2013-06-20 | 裁判員裁判/被害者参加/強制起訴

青山強盗殺人:死刑破棄し無期 裁判員裁判で初 東京高裁
 毎日新聞 2013年06月20日 12時33分(最終更新 06月20日 13時12分)
 妻子に対する殺人罪で20年間服役し、出所半年後に東京・南青山で男性を殺害したとして、強盗殺人などの罪に問われた無職、伊能和夫被告(62)の控訴審判決で、東京高裁は20日、死刑とした裁判員裁判の1審・東京地裁判決(2011年3月)を破棄し、無期懲役を言い渡した。村瀬均裁判長は「殺意は強固だが、被害者が1人の事案で、死刑は選択しがたい」と述べた。最高裁によると、裁判員裁判の死刑判決が破棄されたのは初めて。
 村瀬裁判長は「前科と新たな罪に顕著な類似性が認められる場合に死刑が選択される」とした上で、心中目的などで妻子2人を殺害した前科と今回の強盗殺人に「類似性は認められない」と指摘。「1審は前科を過度に重視しすぎた。裁判員が議論を尽くした結果だが、刑の選択に誤りがある」と判断した。
 判決によると、伊能被告は09年11月、金品を奪う目的で東京・南青山の五十嵐信次さん(当時74歳)方に侵入し、首を包丁で刺して殺害した。
 1審で弁護側は無罪を主張、伊能被告は完全黙秘し、控訴審には出廷しなかった。【山本将克】
 ◇解説 「前科重視し過ぎ」極刑回避
 一般市民が参加する裁判員裁判のスタートから4年。刑事裁判では「1審重視」の傾向がうかがえるが、今回の東京高裁判決は「究極の刑罰」の選択にあたって、より慎重な判断が必要との姿勢を示したといえる。

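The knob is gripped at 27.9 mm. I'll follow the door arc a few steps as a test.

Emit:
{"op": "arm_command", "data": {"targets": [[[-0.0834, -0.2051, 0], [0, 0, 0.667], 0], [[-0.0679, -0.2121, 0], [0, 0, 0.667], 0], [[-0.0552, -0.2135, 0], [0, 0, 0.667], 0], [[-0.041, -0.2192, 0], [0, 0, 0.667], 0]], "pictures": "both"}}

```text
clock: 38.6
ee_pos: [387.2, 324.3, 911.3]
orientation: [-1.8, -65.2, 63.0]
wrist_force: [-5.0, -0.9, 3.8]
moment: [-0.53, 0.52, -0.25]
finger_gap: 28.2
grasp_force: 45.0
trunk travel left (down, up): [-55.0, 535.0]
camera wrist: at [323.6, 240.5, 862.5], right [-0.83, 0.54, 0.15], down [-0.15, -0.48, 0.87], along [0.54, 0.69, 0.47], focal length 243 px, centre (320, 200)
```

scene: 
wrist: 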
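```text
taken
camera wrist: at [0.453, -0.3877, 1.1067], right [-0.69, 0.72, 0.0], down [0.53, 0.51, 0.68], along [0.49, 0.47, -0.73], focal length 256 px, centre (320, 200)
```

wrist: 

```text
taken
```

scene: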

 最高裁によると、裁判官だけで担当した1審判決が高裁で破棄される割合(破棄率)は17.6%(2006〜08年)。これに対し、裁判員裁判の破棄率は制度開始から12年4月末現在で6.6%となっている。最高裁は12年2月、1審判決を覆すには「論理則、経験則等に照らして不合理であることを具体的に示す必要がある」と判示し、市民の判断を重視する姿勢を鮮明にした。
 それでも今回、高裁は「裁判員と裁判官が評議において議論を尽くした結果である」と1審に配慮しつつ、前科と出所後の事件の性質が異なることを踏まえ、「1審は前科を重視し過ぎている」と指摘。極刑を回避する結論を導いた。
 無罪を主張する弁護側と、量刑を不服とする検察側の双方が上告するとみられ、最高裁の判断が注目される。